--- start of Data lines ---

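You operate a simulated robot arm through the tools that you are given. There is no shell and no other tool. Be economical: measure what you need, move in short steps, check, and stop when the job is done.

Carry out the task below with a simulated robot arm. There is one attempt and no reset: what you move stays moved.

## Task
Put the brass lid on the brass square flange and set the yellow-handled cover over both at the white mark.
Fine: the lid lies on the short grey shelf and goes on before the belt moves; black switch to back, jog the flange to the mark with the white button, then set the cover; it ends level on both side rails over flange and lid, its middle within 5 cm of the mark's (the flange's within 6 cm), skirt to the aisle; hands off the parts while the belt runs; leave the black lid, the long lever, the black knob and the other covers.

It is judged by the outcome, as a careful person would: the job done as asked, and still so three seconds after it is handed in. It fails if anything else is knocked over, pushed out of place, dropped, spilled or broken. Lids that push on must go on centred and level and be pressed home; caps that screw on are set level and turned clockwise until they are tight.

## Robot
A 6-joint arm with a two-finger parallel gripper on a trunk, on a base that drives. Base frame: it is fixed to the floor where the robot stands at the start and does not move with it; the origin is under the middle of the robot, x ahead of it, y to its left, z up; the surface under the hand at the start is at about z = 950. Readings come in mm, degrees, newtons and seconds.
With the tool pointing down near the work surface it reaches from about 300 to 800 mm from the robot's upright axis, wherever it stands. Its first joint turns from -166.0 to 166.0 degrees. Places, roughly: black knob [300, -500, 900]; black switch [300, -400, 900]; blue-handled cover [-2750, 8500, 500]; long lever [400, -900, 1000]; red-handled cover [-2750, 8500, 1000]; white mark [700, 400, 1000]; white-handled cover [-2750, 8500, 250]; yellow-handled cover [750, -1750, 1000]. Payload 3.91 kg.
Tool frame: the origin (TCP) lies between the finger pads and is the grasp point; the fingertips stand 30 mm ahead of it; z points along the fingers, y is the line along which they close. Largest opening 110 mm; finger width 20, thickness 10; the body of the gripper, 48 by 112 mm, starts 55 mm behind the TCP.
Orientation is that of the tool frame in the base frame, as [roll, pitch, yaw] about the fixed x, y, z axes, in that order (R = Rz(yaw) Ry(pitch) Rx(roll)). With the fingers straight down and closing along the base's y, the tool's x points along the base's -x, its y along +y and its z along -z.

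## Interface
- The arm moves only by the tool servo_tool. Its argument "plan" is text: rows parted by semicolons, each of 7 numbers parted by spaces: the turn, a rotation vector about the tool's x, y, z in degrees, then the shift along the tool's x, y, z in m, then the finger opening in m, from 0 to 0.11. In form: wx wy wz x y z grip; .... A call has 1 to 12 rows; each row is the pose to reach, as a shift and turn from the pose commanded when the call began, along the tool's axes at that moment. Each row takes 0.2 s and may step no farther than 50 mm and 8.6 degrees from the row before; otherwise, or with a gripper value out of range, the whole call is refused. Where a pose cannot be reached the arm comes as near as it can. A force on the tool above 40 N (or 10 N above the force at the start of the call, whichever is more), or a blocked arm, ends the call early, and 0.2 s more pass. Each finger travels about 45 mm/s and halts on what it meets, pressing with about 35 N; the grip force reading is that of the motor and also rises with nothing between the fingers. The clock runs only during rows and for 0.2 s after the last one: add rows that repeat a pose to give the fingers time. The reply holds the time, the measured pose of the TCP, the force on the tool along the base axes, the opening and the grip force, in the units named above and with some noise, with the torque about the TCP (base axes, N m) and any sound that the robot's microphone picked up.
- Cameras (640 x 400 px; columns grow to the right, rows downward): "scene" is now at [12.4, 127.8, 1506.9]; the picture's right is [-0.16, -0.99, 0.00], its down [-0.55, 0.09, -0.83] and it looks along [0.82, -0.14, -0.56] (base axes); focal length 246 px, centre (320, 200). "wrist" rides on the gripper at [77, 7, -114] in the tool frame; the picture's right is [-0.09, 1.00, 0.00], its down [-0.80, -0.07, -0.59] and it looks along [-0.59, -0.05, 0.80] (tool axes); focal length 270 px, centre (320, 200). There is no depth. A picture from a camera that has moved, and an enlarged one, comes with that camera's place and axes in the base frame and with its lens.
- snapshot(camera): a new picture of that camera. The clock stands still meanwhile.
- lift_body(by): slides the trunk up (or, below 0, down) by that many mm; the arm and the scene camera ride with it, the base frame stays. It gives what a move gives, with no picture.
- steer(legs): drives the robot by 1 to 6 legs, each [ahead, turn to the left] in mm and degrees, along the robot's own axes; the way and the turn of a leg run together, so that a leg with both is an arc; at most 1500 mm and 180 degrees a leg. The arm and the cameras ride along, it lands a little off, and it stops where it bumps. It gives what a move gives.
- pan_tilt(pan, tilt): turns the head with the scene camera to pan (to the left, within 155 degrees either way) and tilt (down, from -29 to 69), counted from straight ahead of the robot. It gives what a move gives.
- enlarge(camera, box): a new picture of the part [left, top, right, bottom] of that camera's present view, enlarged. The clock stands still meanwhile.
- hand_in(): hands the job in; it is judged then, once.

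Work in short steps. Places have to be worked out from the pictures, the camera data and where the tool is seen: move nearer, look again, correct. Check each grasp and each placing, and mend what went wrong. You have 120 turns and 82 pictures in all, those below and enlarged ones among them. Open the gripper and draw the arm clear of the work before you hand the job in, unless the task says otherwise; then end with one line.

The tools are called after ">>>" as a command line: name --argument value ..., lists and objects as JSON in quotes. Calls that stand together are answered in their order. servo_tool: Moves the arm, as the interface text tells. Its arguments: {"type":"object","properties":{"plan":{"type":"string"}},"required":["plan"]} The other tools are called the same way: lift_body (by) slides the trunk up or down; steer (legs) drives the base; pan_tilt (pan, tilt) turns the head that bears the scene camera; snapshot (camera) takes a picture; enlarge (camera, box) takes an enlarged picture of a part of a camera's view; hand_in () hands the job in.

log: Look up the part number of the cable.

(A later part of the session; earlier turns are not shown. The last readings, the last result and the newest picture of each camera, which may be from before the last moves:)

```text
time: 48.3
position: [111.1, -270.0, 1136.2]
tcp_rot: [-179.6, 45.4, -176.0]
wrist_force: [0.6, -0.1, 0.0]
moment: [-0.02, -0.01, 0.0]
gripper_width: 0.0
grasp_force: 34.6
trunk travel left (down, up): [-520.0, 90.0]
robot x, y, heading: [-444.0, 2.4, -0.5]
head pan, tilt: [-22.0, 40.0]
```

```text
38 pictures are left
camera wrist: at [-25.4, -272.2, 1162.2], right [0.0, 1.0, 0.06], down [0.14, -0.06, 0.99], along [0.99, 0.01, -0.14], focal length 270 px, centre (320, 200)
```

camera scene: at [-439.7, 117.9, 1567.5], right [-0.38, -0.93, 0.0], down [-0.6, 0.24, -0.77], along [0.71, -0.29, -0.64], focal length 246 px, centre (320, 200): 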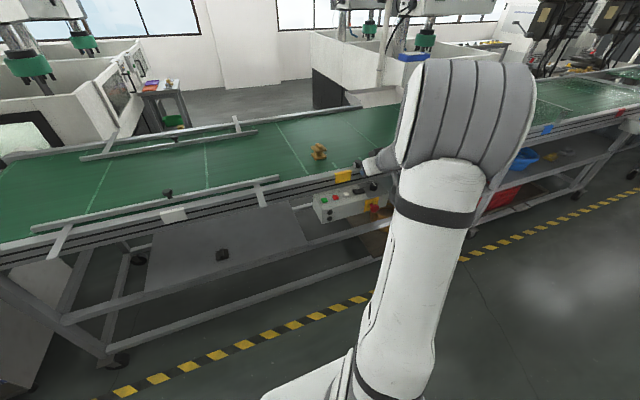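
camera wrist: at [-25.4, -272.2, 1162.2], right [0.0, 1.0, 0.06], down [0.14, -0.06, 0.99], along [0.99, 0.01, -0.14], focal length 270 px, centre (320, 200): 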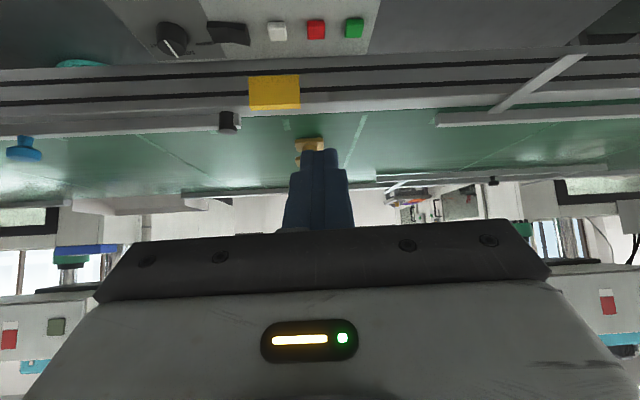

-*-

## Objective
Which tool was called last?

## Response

--- end of Data lines ---

## Objective
Cite the source document exactly. Begin with "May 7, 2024" and finish with "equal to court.".

--- start of Source document ---

May 7, 2024
The Dark Side of Defamation Law

The Dark Side of Defamation Law

In the early years of our country, public men who felt maligned could end up killing over it. The duel that resulted in Alexander Hamilton’s death was prompted by a letter, in the Albany Register, by someone claiming that Hamilton had called Aaron Burr “a dangerous man, and one who ought not to be trusted with the reins of the government,” and had expressed a “still more despicable opinion” (without further specifics). Instead of redressing an insult to honor through violence, Burr could have tried to sue under the law of defamation—the legal system’s attempt to channel retaliation into a court process. He was certainly familiar with it; as a lawyer, he had used it to go after critics. One probable reason he didn’t was that it was undignified for a gentleman to take a social equal to court.

In the decades that followed, putative defamers became more likely to pay for their words with money than with their lives. Only in the past sixty years, though, did the legal balance shift strongly in their favor: wrecking reputations has, under civil law, become much less risky. The media, for the most part, have been free to publish about public figures without great fear of legal repercussions. That protection derives from New York Times v. Sullivan, a 1964 Supreme Court decision that made it harder to win defamation suits against the media. The Court had argued that the press in a democracy must be able to criticize government officials, and the landmark decision is widely seen as indispensable to a free press.

Accordingly, many people have become alarmed at the prospect that a conservative Supreme Court might reconsider it, something that two Justices have proposed. And yet, as became clear during the legal clash between Dominion Voting Systems and Fox News, liberals themselves have conflicting intuitions on the topic. Certainly, the free-for-all of misinformation that culminated in the January 6th attack has complicated easy old-school rhetoric about unfettered speech and democracy. So it’s worth asking how the sixty-year-old precedent holds up and in what form it should survive in the twenty-first century.

--- end of Source document ---

## Response
May 7, 2024
The Dark Side of Defamation Law

The Dark Side of Defamation Law

In the early years of our country, public men who felt maligned could end up killing over it. The duel that resulted in Alexander Hamilton’s death was prompted by a letter, in the Albany Register, by someone claiming that Hamilton had called Aaron Burr “a dangerous man, and one who ought not to be trusted with the reins of the government,” and had expressed a “still more despicable opinion” (without further specifics). Instead of redressing an insult to honor through violence, Burr could have tried to sue under the law of defamation—the legal system’s attempt to channel retaliation into a court process. He was certainly familiar with it; as a lawyer, he had used it to go after critics. One probable reason he didn’t was that it was undignified for a gentleman to take a social equal to court.